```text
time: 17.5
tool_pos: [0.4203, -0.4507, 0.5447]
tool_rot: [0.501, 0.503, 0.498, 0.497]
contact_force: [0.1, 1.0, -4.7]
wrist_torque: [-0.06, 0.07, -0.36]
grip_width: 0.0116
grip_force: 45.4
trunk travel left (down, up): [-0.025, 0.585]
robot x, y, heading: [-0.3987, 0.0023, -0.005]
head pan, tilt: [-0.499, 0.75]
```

● SELECTED EXTRACT
Hervé Briaux, acteur d’expérience, est le spécialiste des monuments littéraires. Après sa vision fortement habitée des Essaisde Montaigne, il s’immerge maintenant dans le monde des Mémoires d’outre-tombe. Une œuvre au long cours, introspective elle aussi, mêlant impressions d’un siècle tourmenté (Ancien Régime, Révolution, Empire, Restauration) et souvenirs d’expériences intimes. Endossant la redingote d’un vieux Chateaubriand rassemblant ses forces pour écrire, l’acteur fait chanter cette langue fugueuse et fougueuse, riche d’images, d’accents tristes et sombres, d’évocations sensibles ou de portraits perfides de ses contemporains. Son chemin dans cette matière foisonnante est gourmand, rythmé d’imprévisibles traverses. On l’y suit d’emblée, en se laissant peu à peu émouvoir, dans un délicat contre-jour, par la silhouette d’un homme s’apprêtant à tirer sa révérence. — E.B.

● TASK STATEMENT
Reproduce the wording of the selected extract between "Hervé Briaux, acteur" and "sa révérence. — E.B.", with both ends included.

● SOLVED PROBLEM
Hervé Briaux, acteur d’expérience, est le spécialiste des monuments littéraires. Après sa vision fortement habitée des Essaisde Montaigne, il s’immerge maintenant dans le monde des Mémoires d’outre-tombe. Une œuvre au long cours, introspective elle aussi, mêlant impressions d’un siècle tourmenté (Ancien Régime, Révolution, Empire, Restauration) et souvenirs d’expériences intimes. Endossant la redingote d’un vieux Chateaubriand rassemblant ses forces pour écrire, l’acteur fait chanter cette langue fugueuse et fougueuse, riche d’images, d’accents tristes et sombres, d’évocations sensibles ou de portraits perfides de ses contemporains. Son chemin dans cette matière foisonnante est gourmand, rythmé d’imprévisibles traverses. On l’y suit d’emblée, en se laissant peu à peu émouvoir, dans un délicat contre-jour, par la silhouette d’un homme s’apprêtant à tirer sa révérence. — E.B.